Exterior - Multifamily 9

Pursuant to Governor Brown’s Executive Order No. 17-20 and in partnership with the Department of Energy and the Public Utility Commission, OHCS created a 10-year plan to reduce energy burden and improve energy efficiency in affordable housing across the state. The plan, which is accompanied by an interactive assessment of energy use in affordable housing, provides recommended steps to reduce energy burden for low-income households.

If a household spends more than six percent of their income on energy-related costs, they are considered energy-burdened. The inter-agency assessment and plan indicate that lower-income families are more likely to be energy-burdened. The assessment looks at low-income Oregonians’ electricity and natural gas energy burden and identifies regions with the greatest energy affordability gap. Key findings from assessment include:

  • The total energy burden of low-income Oregonians across the state is nearly $350 million per year.
  • The average energy affordability gap for energy-burdened households below 200% of the federal poverty level is $631 per year.
  • The majority of energy-burdened households are in rural areas. Regions with the largest gap are located in central and eastern Oregon.

“By improving energy efficiency, lower-income Oregonians can benefit from smaller utility bills and greater housing stability,” said Oregon Housing and Community Services Director Margaret Salazar. “Weatherization improvements have benefits beyond energy cost savings, such as creating better indoor air quality and improved comfort and safety of homes, which every Oregonian deserves. The reduced greenhouse gas emissions makes these efforts a win-win.”

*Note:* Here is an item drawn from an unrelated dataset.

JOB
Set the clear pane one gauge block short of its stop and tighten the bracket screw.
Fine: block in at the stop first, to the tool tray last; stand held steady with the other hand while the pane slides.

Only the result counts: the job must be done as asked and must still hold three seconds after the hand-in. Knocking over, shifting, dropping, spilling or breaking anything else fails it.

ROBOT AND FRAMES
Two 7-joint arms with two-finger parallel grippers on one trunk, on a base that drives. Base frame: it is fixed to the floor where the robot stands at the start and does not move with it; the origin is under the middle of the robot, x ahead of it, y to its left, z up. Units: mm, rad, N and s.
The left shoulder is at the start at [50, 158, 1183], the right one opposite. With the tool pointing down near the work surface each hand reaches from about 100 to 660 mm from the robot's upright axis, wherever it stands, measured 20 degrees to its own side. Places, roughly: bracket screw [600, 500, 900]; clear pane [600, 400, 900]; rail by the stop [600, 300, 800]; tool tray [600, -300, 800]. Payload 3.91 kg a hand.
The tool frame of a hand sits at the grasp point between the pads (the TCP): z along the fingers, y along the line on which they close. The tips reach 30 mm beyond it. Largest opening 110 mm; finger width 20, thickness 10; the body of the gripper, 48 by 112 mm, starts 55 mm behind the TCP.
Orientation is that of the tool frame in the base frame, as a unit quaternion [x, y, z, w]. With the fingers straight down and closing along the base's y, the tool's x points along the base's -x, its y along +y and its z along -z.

The plan outlines initial strategies to improve energy efficiency in low-income housing, with steps that can be taken over time. The plan identifies more than $113 million in annual potential energy cost savings through low-income energy efficiency projects across the state.

One of the three objectives identified in the plan is to fund and expand new and existing programs that have a large impact on reducing the energy burden on low-income households, including the Multifamily Energy Program.